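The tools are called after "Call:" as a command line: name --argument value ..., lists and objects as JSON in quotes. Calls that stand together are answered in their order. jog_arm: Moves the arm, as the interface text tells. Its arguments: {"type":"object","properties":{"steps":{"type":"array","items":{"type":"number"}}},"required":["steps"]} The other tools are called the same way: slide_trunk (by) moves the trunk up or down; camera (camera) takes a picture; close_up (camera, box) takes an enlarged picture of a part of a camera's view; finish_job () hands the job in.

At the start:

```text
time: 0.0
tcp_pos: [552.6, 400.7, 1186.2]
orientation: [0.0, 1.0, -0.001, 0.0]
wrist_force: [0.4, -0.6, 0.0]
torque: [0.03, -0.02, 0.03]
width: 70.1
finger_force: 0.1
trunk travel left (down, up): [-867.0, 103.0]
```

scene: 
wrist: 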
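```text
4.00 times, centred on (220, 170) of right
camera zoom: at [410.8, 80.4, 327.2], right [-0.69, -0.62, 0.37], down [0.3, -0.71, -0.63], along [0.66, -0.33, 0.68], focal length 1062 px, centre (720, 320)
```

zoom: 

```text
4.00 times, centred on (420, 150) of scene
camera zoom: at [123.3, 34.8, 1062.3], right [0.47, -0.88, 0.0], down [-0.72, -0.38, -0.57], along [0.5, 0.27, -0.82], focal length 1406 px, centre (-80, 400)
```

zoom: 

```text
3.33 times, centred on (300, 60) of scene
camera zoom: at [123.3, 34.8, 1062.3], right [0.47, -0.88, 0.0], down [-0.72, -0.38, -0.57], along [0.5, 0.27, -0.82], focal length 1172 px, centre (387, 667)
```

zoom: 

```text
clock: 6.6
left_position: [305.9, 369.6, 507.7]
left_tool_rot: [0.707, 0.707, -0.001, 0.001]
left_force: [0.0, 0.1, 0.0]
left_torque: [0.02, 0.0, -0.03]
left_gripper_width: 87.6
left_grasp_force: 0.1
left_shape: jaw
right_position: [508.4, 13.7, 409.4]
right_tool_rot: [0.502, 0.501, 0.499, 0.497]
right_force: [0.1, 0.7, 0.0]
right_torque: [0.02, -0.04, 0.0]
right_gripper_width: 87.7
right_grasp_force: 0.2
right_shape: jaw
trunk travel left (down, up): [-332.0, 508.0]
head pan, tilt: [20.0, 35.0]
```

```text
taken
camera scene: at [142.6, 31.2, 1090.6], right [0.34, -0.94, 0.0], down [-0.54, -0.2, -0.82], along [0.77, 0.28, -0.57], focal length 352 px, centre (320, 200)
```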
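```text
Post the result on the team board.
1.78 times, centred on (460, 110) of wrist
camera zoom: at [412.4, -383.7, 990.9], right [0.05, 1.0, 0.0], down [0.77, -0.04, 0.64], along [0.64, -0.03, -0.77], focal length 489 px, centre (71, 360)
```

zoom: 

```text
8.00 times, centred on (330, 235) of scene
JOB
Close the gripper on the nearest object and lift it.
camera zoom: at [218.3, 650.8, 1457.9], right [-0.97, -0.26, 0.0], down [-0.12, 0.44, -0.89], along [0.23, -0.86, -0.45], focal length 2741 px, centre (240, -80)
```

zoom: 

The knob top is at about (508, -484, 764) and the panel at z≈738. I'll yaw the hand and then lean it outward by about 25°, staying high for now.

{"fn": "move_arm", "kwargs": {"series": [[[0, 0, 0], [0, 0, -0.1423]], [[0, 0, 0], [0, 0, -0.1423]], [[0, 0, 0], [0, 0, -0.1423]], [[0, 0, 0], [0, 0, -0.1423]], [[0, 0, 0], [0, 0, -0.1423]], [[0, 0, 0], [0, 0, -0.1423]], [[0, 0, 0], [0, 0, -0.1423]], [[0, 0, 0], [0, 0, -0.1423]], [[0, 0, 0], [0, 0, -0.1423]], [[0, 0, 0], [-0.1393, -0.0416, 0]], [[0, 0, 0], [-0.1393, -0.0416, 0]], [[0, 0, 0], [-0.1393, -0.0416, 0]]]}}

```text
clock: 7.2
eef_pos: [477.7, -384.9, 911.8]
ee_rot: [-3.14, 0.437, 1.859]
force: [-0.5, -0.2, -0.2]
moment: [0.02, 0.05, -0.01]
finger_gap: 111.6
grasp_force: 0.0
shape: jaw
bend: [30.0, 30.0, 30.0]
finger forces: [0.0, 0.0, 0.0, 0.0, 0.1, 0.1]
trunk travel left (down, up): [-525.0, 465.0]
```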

——

GIVEN REQUEST:
Each line that has the word "centred" should be copied.

ANSWER FOR THE TASK:
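4.00 times, centred on (220, 170) of right
4.00 times, centred on (420, 150) of scene
3.33 times, centred on (300, 60) of scene
1.78 times, centred on (460, 110) of wrist
8.00 times, centred on (330, 235) of scene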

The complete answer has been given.